Find \(f(n)\) when \(n=2^{k},\) where \(f\) satisfies the recurrence relation \(f(n)=f(n / 2)+1\) with \(f(1)=1\)

Short Answer

Expert verified
The function is \(f(2^k) = k + 1\).

Step by step solution

01

- Understand the Given Recurrence Relation

The given recurrence relation is \(f(n) = f(n / 2) + 1\) with the initial condition \(f(1) = 1\). Our goal is to find the function \(f(n)\) specifically when \(n = 2^k\).
02

- Substitute n

Substitute \(n = 2^k\) into the recurrence relation.
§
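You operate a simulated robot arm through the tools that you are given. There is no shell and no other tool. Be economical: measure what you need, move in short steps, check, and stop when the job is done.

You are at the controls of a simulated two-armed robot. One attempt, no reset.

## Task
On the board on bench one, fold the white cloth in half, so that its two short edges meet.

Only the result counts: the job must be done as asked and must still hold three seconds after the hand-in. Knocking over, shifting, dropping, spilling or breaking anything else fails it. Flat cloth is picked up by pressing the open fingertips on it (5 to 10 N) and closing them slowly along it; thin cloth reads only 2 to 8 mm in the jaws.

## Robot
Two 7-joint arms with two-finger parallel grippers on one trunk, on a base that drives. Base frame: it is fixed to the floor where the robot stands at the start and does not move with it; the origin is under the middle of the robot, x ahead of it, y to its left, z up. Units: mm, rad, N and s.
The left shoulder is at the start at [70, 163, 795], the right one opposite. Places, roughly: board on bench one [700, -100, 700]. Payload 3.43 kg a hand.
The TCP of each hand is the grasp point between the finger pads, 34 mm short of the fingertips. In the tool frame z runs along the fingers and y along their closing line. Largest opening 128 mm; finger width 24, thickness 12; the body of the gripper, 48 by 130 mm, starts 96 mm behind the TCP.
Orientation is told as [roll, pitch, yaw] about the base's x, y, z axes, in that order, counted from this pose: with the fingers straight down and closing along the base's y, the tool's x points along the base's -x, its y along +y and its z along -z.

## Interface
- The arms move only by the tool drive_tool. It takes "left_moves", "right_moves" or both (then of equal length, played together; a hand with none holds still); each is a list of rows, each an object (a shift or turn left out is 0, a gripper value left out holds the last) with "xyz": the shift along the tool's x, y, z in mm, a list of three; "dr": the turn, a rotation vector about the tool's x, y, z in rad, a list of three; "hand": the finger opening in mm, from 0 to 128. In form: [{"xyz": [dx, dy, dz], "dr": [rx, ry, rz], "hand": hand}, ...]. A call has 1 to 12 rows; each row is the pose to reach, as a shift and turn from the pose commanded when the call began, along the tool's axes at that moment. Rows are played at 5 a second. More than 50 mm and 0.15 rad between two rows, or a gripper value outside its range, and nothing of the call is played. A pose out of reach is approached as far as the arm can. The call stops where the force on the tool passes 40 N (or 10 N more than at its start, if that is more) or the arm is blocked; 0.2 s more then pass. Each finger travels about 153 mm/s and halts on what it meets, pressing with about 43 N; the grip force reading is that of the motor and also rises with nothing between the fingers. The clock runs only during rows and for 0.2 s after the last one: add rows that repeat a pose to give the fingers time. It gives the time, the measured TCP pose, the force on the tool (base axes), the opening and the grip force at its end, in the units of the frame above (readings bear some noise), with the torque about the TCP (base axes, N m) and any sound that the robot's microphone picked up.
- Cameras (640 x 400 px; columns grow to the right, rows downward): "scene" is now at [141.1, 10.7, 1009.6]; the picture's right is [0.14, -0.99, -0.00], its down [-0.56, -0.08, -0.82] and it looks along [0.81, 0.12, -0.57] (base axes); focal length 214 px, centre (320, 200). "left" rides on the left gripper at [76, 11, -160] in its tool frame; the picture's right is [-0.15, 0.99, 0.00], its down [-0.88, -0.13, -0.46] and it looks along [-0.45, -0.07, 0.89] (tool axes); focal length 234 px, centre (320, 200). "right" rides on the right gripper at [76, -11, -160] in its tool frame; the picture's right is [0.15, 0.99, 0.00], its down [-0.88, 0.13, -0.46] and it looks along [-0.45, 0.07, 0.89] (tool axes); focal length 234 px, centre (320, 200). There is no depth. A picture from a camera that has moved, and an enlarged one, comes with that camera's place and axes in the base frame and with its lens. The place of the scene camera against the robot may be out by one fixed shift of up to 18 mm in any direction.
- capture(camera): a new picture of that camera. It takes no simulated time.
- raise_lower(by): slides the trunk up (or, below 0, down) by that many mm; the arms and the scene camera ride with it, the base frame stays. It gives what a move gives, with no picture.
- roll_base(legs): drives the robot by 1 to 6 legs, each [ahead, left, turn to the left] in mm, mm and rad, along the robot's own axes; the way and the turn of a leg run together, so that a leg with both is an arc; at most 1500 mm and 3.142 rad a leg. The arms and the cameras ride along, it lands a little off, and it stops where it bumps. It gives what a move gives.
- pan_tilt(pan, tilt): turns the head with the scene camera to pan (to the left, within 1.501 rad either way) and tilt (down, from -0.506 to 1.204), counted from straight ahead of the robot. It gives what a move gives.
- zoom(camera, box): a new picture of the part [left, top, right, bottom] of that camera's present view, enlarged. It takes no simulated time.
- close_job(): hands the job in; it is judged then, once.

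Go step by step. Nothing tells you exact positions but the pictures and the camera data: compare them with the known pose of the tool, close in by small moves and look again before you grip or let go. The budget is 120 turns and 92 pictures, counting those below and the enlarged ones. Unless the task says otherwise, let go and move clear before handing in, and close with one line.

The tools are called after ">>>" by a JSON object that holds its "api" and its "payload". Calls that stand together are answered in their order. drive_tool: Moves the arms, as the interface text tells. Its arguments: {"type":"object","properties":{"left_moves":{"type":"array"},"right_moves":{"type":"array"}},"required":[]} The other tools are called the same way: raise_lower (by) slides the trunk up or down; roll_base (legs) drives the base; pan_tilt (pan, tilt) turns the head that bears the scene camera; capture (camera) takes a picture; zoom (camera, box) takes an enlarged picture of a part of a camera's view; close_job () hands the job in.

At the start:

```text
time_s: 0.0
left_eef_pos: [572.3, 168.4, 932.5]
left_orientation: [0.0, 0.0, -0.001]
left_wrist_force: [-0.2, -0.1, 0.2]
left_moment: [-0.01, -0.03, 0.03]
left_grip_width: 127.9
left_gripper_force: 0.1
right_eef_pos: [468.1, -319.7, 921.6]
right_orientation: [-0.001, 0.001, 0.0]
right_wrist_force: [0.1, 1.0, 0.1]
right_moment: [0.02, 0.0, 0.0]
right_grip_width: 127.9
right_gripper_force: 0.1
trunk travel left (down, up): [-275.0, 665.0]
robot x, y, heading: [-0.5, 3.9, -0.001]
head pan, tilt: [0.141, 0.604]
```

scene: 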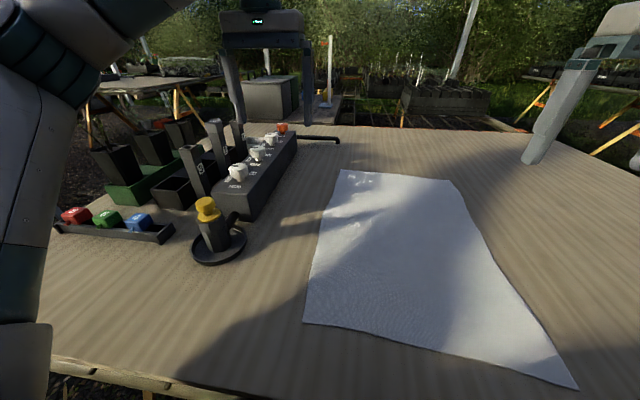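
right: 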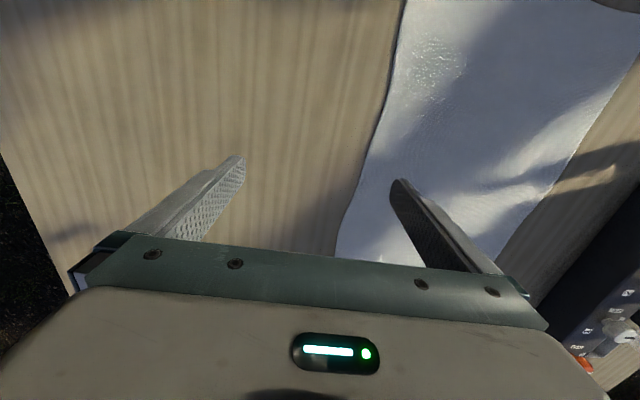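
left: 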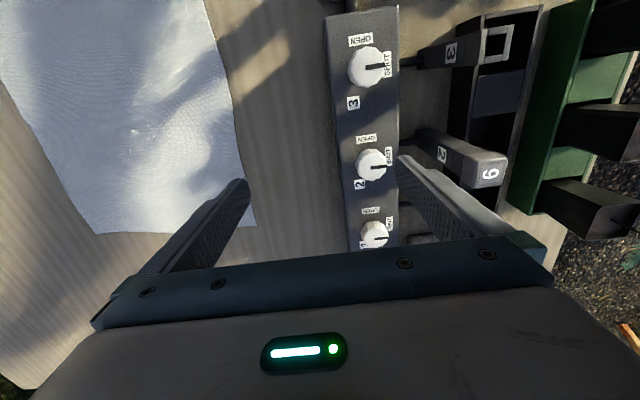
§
Thus, we get \(f(2^k) = f(2^{k-1}) + 1\).
03

- Apply Recursively

Apply the recurrence relation recursively: \[ f(2^k) = f(2^{k-1}) + 1 \] \[ f(2^{k-1}) = f(2^{k-2}) + 1 \] Continue this process until the base case is reached.
04

- Reach the Base Case

Notice that this process continues until reaching the base case where \(f(2^0) = f(1) = 1\).
05

- Sum the Increments

Summing up the recursive increments, we get: \[ f(2^k) = 1 + (k-1) + (k-2) + \ldots + 1 + 1 \] Which simplifies to: \[ f(2^k) = k + 1\]
06

- Summarize the Result

Therefore, the final form of the function is \(f(2^k) = k + 1\).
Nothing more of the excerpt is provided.